What is needed: Look through the data below. Show each line where the string "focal" occurs.

── Data for this task ──

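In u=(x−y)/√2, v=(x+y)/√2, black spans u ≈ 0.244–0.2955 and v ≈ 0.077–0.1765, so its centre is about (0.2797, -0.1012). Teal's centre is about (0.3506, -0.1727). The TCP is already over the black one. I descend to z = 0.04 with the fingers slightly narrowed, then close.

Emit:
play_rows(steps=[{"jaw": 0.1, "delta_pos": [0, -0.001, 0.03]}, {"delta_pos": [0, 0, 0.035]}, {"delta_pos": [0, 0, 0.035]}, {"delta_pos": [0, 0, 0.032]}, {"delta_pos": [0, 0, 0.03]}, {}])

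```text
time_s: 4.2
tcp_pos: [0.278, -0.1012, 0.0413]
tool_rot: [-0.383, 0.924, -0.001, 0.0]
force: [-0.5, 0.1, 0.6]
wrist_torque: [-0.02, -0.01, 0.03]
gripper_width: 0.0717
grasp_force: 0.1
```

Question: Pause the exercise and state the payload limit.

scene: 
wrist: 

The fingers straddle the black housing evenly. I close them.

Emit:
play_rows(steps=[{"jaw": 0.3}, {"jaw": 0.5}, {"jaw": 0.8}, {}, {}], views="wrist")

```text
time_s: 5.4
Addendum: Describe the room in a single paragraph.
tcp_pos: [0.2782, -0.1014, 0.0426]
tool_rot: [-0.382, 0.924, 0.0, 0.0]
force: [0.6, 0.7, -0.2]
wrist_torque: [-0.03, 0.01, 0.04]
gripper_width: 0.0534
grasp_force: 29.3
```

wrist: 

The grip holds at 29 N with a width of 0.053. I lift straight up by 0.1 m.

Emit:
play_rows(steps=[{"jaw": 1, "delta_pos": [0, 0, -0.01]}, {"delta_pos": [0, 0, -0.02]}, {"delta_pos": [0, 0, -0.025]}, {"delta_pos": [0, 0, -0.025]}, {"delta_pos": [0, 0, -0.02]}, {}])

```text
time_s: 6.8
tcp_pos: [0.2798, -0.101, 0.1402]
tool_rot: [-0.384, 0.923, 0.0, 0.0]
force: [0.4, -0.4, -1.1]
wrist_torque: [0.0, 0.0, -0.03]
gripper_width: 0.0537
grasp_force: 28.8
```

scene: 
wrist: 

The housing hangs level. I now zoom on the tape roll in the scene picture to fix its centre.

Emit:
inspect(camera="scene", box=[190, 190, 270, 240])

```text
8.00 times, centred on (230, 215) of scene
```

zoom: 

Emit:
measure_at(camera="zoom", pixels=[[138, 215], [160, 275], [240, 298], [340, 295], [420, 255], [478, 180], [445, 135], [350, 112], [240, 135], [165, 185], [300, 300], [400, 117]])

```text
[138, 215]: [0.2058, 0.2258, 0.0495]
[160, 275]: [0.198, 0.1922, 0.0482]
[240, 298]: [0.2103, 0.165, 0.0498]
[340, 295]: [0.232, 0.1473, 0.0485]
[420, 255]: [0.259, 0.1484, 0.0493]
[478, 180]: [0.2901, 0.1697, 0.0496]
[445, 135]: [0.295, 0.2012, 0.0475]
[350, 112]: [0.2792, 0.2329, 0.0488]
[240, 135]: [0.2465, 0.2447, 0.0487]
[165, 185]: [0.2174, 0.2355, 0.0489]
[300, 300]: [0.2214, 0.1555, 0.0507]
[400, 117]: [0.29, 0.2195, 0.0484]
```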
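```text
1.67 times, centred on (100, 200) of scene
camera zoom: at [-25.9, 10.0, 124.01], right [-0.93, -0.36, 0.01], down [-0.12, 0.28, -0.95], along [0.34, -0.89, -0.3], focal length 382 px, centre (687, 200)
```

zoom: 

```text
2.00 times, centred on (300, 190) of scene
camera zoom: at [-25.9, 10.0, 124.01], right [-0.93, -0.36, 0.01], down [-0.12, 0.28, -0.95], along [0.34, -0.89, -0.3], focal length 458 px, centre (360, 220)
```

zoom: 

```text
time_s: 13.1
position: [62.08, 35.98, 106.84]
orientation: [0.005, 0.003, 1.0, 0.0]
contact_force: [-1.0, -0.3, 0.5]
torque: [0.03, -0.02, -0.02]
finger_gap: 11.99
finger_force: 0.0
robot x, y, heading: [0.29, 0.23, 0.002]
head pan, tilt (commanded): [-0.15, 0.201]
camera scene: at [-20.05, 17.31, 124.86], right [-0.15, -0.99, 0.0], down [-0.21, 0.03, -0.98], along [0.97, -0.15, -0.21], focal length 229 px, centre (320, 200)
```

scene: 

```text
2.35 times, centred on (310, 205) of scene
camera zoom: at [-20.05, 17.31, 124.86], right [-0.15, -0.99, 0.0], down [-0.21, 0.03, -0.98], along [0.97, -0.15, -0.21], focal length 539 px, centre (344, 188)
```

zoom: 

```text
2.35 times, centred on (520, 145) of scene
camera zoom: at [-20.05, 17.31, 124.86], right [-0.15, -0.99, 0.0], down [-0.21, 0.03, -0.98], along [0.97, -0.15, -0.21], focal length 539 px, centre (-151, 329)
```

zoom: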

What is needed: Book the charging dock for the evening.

───

Written response:
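camera zoom: at [-25.9, 10.0, 124.01], right [-0.93, -0.36, 0.01], down [-0.12, 0.28, -0.95], along [0.34, -0.89, -0.3], focal length 382 px, centre (687, 200)
camera zoom: at [-25.9, 10.0, 124.01], right [-0.93, -0.36, 0.01], down [-0.12, 0.28, -0.95], along [0.34, -0.89, -0.3], focal length 458 px, centre (360, 220)
camera scene: at [-20.05, 17.31, 124.86], right [-0.15, -0.99, 0.0], down [-0.21, 0.03, -0.98], along [0.97, -0.15, -0.21], focal length 229 px, centre (320, 200)
camera zoom: at [-20.05, 17.31, 124.86], right [-0.15, -0.99, 0.0], down [-0.21, 0.03, -0.98], along [0.97, -0.15, -0.21], focal length 539 px, centre (344, 188)
camera zoom: at [-20.05, 17.31, 124.86], right [-0.15, -0.99, 0.0], down [-0.21, 0.03, -0.98], along [0.97, -0.15, -0.21], focal length 539 px, centre (-151, 329)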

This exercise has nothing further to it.